Performing with the orchestra in Bass Hall on Friday night were the combined TCU Concert Chorale, the Baylor Concert Choir and the Southwestern Singers. The soloists were sopranos Ava Pine and Shelby Bohlman, mezzo Virginia Dupuy, tenor Jonathan Boyd and baritone Jonathan Beyer. Miguel Harth-Bedoya conducted.
Among oratorios, Elijah probably is closest in spirit to Handel’s Messiah. Its text is inspired by the Bible, and there are lovely arias and grand choruses. Some of them are not as inspired as the greatest numbers in Handel’s oratorio, but they have their own beauty and dramatic punch.
A couple of Mendelssohn’s choruses, with their propulsive drive and power, are reminiscent of Handel’s “Hallelujah Chorus.” The chorus Thanks Be to God, which closes the first section of Elijah, and Be Not Afraid, from the second part, come to mind. Probably no chorus will ever sweep along an audience like the “Hallelujah,” but these come close.

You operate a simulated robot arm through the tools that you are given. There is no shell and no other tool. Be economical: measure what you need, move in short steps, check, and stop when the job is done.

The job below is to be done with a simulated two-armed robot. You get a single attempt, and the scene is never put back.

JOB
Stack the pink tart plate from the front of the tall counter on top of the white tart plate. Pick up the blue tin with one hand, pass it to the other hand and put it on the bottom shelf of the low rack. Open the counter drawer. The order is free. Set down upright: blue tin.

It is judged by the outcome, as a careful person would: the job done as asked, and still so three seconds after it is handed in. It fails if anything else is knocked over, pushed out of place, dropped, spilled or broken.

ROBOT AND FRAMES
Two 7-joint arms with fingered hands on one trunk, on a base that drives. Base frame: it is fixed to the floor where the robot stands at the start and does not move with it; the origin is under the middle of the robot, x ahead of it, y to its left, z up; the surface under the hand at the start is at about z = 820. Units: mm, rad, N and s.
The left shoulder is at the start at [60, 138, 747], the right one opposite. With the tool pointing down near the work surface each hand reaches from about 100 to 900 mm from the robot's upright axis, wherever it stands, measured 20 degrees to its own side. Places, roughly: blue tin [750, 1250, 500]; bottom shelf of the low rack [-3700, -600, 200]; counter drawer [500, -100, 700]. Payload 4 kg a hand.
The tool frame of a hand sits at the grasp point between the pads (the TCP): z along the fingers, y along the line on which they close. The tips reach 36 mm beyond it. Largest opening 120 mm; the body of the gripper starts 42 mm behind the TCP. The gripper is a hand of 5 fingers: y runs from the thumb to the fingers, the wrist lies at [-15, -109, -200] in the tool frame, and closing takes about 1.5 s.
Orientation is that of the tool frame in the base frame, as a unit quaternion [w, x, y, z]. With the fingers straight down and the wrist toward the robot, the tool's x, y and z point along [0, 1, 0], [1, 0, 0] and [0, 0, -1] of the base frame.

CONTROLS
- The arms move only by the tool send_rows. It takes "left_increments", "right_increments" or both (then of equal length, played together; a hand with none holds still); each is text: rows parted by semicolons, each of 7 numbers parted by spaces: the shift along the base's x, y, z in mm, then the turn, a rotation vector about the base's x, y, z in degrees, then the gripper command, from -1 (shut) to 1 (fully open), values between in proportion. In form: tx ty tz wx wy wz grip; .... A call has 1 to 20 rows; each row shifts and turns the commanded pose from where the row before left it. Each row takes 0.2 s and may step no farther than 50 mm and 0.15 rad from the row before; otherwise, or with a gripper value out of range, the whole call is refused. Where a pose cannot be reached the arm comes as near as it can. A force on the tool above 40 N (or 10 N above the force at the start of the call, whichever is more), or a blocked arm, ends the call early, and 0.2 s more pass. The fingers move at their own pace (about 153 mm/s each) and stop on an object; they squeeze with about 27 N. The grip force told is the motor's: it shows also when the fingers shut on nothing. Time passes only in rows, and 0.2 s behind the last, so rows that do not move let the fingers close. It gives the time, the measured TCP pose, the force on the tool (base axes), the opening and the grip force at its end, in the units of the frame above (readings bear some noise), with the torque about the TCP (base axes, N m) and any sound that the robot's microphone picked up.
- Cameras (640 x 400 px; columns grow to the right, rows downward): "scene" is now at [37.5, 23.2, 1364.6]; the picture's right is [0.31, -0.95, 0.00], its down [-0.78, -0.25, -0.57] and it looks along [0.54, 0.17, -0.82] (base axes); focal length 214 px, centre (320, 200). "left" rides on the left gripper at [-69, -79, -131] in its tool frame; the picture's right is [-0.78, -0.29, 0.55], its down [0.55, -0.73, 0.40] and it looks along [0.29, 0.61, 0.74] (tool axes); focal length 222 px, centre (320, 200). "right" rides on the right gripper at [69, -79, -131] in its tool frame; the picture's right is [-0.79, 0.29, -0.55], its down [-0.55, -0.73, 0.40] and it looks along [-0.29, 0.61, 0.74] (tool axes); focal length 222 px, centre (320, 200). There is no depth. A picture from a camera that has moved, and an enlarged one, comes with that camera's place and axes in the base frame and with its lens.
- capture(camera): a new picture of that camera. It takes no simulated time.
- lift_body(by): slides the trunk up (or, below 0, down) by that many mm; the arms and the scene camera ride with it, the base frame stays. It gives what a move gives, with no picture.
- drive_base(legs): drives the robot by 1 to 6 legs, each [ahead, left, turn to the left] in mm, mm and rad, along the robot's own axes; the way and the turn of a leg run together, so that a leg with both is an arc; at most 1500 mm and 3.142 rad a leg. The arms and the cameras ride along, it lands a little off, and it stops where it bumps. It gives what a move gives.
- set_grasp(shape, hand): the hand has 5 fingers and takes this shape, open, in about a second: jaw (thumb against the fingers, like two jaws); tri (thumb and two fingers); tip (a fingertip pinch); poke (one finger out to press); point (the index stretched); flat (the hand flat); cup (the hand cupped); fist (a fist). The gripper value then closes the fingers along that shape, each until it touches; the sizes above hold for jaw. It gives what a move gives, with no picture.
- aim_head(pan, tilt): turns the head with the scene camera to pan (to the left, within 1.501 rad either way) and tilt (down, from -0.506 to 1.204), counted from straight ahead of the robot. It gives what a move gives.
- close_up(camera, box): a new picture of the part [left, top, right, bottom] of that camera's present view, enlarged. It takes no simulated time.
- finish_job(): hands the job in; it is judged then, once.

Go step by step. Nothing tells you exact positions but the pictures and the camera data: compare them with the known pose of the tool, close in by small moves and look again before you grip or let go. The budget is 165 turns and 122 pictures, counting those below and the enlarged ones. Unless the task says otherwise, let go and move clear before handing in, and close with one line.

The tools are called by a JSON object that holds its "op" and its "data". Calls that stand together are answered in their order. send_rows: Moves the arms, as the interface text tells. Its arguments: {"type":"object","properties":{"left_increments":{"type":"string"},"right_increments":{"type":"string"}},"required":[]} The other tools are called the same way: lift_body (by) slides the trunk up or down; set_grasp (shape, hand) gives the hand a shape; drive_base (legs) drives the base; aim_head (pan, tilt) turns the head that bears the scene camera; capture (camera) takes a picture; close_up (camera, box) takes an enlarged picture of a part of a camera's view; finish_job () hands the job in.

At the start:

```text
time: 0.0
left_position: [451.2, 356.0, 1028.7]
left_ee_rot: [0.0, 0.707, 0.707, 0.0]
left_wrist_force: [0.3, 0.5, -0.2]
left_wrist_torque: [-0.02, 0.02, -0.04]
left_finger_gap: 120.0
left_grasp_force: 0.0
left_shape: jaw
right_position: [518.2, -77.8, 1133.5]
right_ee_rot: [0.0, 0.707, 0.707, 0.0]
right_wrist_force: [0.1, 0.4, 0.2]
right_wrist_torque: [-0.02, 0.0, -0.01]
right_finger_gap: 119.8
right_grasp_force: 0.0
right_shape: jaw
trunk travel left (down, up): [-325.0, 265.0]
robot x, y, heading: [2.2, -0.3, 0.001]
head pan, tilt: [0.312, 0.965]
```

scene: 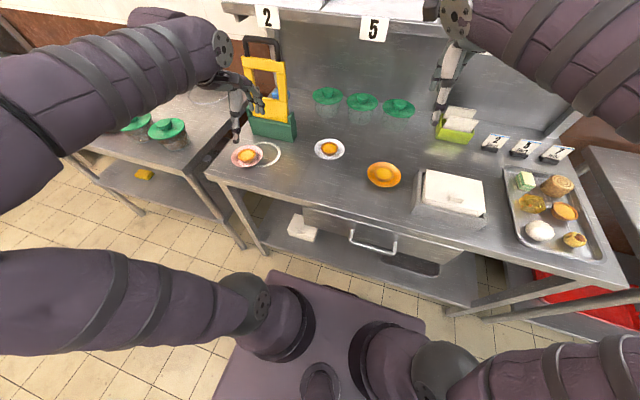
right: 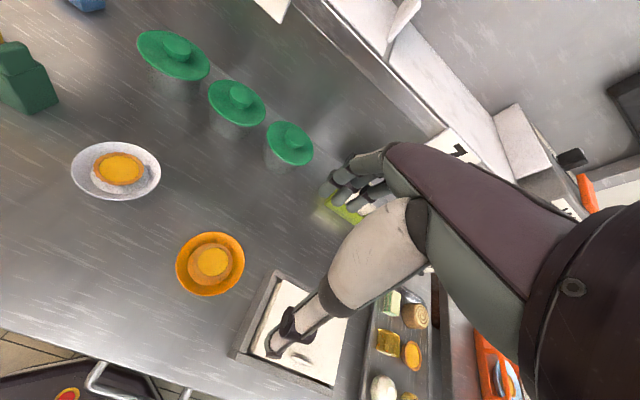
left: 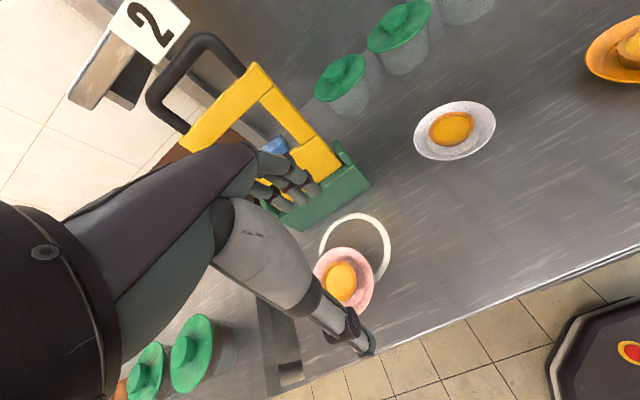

Among the arias, Mendelssohn’s Hear ye, Israel, a beautiful work gorgeously sung by Pine on Friday night, is clearly in the same league with Handel’s best. It is Enough, sung by Elijah, is lovely and moving — and probably the high point of Beyer’s performance of the part of the prophet.
Another outstanding performer on Friday night was young Shelby Bohlman, whose pure and beautiful soprano made numbers such as There is Nothing and Behold, a Little Cloud a special part of the evening.
Dupuy’s mellow mezzo voice and Boyd’s pleasant lyric tenor were other assets (by the way, the angel feathers high on Bass Hall’s ceiling seemed especially pertinent Friday night).
The three choruses, spread four or five singers deep all the way across the rear of Bass Hall’s stage, produced surprisingly unified sounds. The Fort Worth Symphony, also sized up to generous proportions, was a major element in the performance’s success.
As a prelude to the evening’s music-making, Harth-Bedoya and the orchestra gave a moving performance of Arvo Part’s Psalom, a solemn, religious-themed composition.